* [Problem to solve]:
Search the listing below for "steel". Copy each matching line.

#### Data extract ####

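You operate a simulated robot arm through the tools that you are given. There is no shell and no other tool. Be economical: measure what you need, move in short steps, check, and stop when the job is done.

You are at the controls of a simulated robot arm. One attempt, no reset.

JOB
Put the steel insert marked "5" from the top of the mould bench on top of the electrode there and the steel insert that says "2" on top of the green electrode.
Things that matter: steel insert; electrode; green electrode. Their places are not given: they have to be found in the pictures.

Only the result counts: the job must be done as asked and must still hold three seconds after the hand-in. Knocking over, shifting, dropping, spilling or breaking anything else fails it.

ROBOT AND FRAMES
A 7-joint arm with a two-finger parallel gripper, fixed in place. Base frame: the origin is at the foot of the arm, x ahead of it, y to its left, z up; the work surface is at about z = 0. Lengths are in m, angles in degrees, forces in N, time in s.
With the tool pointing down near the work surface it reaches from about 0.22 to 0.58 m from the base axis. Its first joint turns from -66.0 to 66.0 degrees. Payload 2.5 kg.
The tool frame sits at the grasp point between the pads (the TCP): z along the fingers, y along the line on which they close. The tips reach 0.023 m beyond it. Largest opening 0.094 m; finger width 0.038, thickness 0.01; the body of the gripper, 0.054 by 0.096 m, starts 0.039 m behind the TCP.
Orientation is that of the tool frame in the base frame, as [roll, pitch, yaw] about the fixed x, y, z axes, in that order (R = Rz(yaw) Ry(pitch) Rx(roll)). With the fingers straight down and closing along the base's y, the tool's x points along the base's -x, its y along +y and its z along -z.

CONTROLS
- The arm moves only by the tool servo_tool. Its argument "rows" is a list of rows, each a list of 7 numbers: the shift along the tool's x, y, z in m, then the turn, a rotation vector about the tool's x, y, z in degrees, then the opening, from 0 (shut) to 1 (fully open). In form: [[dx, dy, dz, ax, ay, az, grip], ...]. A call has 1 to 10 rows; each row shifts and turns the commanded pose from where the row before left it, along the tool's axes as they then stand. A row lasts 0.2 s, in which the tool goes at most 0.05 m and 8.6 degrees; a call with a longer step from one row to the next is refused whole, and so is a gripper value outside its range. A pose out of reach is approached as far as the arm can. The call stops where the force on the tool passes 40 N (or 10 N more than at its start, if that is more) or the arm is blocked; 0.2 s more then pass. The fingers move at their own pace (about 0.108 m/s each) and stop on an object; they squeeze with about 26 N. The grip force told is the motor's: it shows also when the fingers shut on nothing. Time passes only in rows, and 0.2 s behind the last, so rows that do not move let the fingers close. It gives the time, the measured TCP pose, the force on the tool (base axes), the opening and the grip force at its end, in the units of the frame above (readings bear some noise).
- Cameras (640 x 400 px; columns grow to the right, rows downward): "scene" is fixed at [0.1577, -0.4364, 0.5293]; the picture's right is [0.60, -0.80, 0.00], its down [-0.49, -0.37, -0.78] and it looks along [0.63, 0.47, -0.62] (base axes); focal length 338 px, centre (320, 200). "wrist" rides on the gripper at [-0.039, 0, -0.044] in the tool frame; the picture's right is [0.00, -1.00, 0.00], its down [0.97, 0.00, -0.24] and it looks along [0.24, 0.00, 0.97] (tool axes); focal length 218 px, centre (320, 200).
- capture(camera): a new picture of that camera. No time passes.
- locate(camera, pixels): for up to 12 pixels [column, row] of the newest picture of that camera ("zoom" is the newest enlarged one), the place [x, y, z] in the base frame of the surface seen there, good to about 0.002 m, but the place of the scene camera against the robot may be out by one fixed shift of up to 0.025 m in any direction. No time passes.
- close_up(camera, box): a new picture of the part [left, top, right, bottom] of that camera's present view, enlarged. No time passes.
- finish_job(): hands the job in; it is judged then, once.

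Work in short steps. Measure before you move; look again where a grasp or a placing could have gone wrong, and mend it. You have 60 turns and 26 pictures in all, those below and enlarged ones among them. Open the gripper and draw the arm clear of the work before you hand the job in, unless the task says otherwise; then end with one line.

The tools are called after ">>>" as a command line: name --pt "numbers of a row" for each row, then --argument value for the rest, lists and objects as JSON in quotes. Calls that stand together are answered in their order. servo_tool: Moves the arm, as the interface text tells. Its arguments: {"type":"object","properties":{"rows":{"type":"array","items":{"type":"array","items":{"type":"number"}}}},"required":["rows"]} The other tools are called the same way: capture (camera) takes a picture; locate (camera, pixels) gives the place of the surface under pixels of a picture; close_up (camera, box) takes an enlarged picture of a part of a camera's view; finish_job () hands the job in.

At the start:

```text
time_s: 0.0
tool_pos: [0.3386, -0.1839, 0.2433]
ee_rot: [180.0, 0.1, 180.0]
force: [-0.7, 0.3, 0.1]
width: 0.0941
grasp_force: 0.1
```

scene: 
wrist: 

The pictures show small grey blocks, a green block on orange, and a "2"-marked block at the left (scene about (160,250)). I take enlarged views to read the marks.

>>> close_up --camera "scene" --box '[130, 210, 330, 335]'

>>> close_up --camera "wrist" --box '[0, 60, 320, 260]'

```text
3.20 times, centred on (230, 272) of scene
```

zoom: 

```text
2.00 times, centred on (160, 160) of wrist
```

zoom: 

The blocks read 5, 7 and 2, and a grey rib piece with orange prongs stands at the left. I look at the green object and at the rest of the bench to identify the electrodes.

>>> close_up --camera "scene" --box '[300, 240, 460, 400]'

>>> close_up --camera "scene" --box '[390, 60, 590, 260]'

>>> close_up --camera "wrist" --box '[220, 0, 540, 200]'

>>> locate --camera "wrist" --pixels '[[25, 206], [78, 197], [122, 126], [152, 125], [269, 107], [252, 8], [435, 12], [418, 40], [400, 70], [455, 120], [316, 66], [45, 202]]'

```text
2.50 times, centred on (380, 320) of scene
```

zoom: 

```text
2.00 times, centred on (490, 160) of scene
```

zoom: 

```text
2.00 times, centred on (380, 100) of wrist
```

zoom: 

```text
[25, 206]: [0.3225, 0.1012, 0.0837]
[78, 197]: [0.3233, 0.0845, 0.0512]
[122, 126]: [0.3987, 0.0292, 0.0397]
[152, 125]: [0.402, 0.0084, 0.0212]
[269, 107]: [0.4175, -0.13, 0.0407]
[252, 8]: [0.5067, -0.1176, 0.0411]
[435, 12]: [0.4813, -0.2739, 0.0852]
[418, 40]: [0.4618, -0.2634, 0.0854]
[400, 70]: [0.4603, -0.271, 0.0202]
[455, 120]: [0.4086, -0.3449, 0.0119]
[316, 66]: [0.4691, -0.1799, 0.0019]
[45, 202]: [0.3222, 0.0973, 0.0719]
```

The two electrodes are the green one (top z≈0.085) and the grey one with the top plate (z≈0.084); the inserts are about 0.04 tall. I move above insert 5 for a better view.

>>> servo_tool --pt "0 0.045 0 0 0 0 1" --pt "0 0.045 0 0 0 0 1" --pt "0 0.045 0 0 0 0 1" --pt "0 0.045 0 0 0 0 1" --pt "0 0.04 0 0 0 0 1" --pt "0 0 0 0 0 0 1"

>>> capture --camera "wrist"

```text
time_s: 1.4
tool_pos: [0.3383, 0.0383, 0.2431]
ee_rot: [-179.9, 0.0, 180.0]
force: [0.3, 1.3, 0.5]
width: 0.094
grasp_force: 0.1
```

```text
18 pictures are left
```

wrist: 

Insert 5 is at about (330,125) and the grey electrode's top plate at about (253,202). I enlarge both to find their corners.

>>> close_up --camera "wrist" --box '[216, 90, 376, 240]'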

####

* [Answer to the problem]:
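Put the steel insert marked "5" from the top of the mould bench on top of the electrode there and the steel insert that says "2" on top of the green electrode.
Things that matter: steel insert; electrode; green electrode. Their places are not given: they have to be found in the pictures.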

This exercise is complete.